• [Work to do] What does the excerpt provided say from "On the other" through "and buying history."? Give the exact wording.

• [Provided material]

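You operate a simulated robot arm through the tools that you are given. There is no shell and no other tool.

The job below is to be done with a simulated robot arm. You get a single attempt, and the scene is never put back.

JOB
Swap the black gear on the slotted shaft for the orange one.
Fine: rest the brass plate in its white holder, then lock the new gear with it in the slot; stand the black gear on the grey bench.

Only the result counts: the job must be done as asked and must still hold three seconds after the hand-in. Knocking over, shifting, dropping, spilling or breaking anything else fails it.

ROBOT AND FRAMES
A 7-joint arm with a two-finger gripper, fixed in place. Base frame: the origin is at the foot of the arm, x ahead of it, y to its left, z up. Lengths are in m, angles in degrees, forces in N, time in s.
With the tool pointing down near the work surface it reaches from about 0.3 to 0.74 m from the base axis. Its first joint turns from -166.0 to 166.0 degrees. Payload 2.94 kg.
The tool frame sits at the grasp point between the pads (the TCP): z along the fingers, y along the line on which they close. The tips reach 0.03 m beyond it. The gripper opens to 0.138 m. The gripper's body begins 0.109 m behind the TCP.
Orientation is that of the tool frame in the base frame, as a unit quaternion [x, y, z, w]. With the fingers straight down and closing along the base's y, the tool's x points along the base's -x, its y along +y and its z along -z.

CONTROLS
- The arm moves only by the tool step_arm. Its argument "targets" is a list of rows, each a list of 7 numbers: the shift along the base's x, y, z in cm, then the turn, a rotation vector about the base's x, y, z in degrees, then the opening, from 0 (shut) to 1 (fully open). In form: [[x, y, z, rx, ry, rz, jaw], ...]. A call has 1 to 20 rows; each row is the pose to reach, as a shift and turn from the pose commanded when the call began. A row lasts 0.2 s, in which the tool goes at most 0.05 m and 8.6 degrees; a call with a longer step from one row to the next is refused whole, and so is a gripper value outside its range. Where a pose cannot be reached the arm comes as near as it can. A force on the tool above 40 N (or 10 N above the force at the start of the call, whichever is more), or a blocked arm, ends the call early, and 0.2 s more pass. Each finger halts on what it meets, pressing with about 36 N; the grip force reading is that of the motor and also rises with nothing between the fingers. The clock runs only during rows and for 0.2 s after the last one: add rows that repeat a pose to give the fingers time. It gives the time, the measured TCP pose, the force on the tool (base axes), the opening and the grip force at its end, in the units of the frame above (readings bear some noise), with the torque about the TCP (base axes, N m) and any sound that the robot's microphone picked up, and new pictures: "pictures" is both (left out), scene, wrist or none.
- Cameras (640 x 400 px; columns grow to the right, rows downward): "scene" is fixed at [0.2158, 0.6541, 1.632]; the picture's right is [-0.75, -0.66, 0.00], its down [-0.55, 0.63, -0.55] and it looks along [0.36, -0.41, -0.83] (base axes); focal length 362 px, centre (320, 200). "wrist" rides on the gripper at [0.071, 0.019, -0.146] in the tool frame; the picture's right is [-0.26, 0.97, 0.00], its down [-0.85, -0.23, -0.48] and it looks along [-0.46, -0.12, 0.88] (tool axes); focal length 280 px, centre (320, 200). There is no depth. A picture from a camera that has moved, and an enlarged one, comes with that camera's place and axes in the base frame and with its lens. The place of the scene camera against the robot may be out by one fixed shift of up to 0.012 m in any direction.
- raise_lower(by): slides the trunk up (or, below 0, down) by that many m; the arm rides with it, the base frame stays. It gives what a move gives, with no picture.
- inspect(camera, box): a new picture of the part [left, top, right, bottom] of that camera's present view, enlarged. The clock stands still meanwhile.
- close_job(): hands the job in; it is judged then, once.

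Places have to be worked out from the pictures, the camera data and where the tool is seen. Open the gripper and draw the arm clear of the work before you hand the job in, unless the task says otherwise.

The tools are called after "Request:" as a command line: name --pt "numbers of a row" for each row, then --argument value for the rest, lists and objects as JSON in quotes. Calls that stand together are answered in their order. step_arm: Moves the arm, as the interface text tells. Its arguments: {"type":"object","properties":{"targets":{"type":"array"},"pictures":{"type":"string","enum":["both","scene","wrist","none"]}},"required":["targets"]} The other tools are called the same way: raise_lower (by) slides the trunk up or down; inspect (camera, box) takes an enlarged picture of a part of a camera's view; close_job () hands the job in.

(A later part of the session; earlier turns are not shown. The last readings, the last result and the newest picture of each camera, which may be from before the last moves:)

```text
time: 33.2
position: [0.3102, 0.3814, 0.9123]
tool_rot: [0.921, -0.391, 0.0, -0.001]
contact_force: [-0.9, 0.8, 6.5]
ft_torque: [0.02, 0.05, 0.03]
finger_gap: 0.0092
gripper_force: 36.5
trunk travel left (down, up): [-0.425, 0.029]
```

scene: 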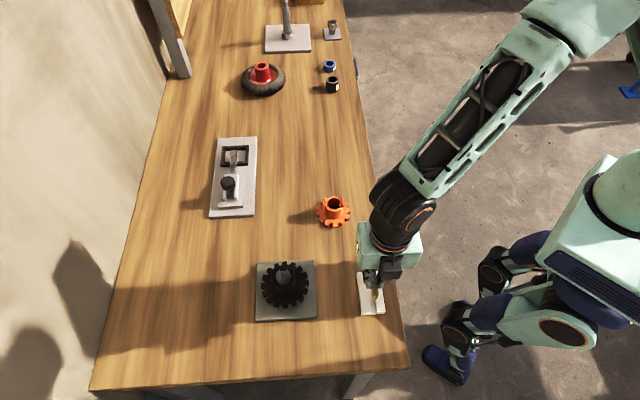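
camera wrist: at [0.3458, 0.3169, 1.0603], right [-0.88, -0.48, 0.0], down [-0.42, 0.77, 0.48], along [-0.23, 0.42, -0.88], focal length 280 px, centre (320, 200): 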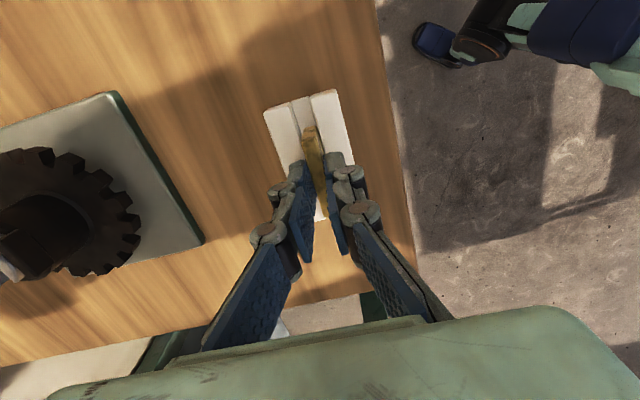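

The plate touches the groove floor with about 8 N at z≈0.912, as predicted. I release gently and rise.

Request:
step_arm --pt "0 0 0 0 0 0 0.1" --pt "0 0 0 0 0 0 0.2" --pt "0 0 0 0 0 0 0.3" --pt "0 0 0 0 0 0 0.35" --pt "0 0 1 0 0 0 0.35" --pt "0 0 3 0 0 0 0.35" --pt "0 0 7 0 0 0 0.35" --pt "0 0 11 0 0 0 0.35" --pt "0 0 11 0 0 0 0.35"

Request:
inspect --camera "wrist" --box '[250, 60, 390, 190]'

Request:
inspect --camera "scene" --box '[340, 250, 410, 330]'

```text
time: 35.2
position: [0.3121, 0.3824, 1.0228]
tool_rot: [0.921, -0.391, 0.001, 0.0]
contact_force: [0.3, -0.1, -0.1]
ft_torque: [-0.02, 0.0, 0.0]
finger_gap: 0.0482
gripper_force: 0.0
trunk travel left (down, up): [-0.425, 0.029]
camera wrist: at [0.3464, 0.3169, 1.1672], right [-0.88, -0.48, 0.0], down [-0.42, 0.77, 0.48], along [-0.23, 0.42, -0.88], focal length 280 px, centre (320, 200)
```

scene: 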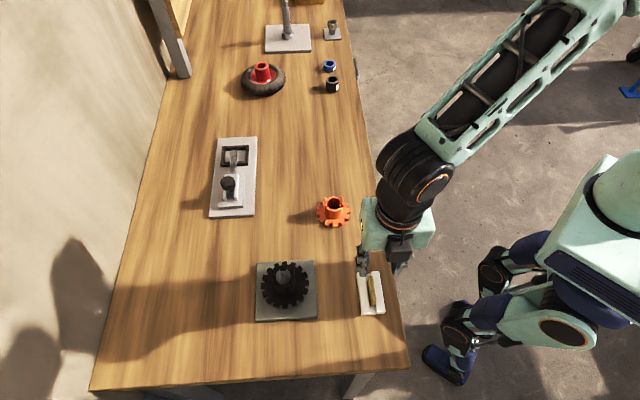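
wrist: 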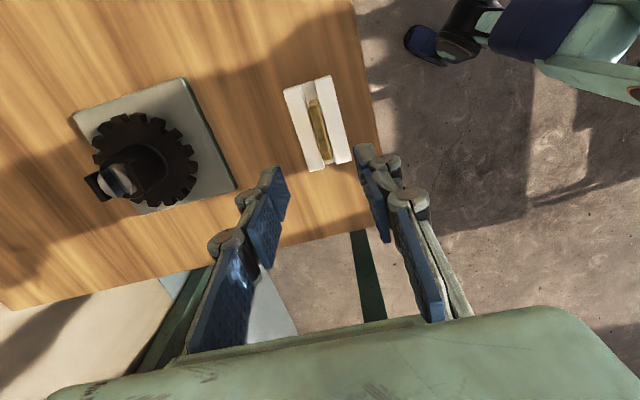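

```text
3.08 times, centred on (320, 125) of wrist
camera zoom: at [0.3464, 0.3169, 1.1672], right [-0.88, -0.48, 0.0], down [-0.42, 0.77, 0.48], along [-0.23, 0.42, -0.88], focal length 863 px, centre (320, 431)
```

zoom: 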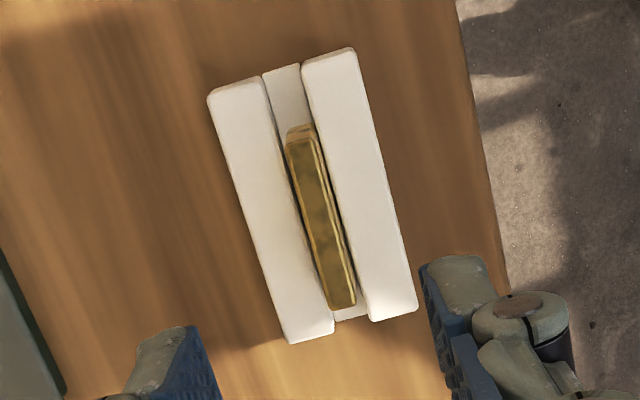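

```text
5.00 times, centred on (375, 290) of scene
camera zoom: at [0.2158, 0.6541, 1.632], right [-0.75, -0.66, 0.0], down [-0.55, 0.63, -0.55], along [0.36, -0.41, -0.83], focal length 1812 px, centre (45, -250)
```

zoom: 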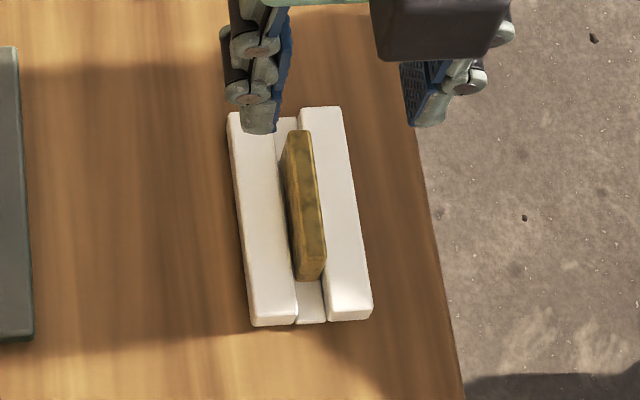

• [Excerpt provided]
News

Blending the Physical and Virtual Store Experience

BY Dan Berthiaume

There has been a recent trend in retail of new dynamic store formats that make the physical store experience more closely mirror the virtual store experience. Examples include Staples “omni-channel” stores that feature kiosks offering access to Staples’ full product inventory and RadioShack’s new concept store in Manhattan that includes interactive product fixtures such as display speakers that customers can test with music from their own personal devices.

As customers continue to blend channels and supplement their lives with constant connectivity, a similar blending of the virtual and physical store environments makes sense. A large percentage of customers are entering the store having already performed basic product research online, and will not appreciate having to hunt for goods or information that were available at the click of a mouse on a retailer’s e-commerce site.

However, effectively redesigning the physical store experience to meet the needs and expectations of digital consumers means more than throwing in some touch-screens or connecting the store to customers’ mobile devices. It means a complete rethink of what the store experience is all about, and does not automatically mean going in a “futuristic” direction. For example…

Indie retailers are getting it right (the Human Element, Part I)
Independent book and music retailers have experienced something of a resurgence in recent years while large chains operating in these verticals have struggled. Go to a large chain that either specializes in or carries book and music products, and you will typically find a wide but shallow assortment of popular, mainstream writers/performers, genres and publishers/record companies. If you want to poke around to find older or more obscure releases, you’re probably out of luck.

On the other hand, independent retailers usually have a selection of the most popular offerings, but also specialize in providing a vast array of products to satisfy more eclectic tastes. Independent record stores have especially thrived by stocking deep inventories of vinyl LPs, which are making a comeback among hardcore music fans. Customers can find almost anything they are looking for, probably place a special order for anything that is out of stock, and the neighborhood nature of independent stores means staff will often come to know their regular customers and be able to make personalized recommendations based on their individual taste and buying history.

• [Response to the task]
On the other hand, independent retailers usually have a selection of the most popular offerings, but also specialize in providing a vast array of products to satisfy more eclectic tastes. Independent record stores have especially thrived by stocking deep inventories of vinyl LPs, which are making a comeback among hardcore music fans. Customers can find almost anything they are looking for, probably place a special order for anything that is out of stock, and the neighborhood nature of independent stores means staff will often come to know their regular customers and be able to make personalized recommendations based on their individual taste and buying history.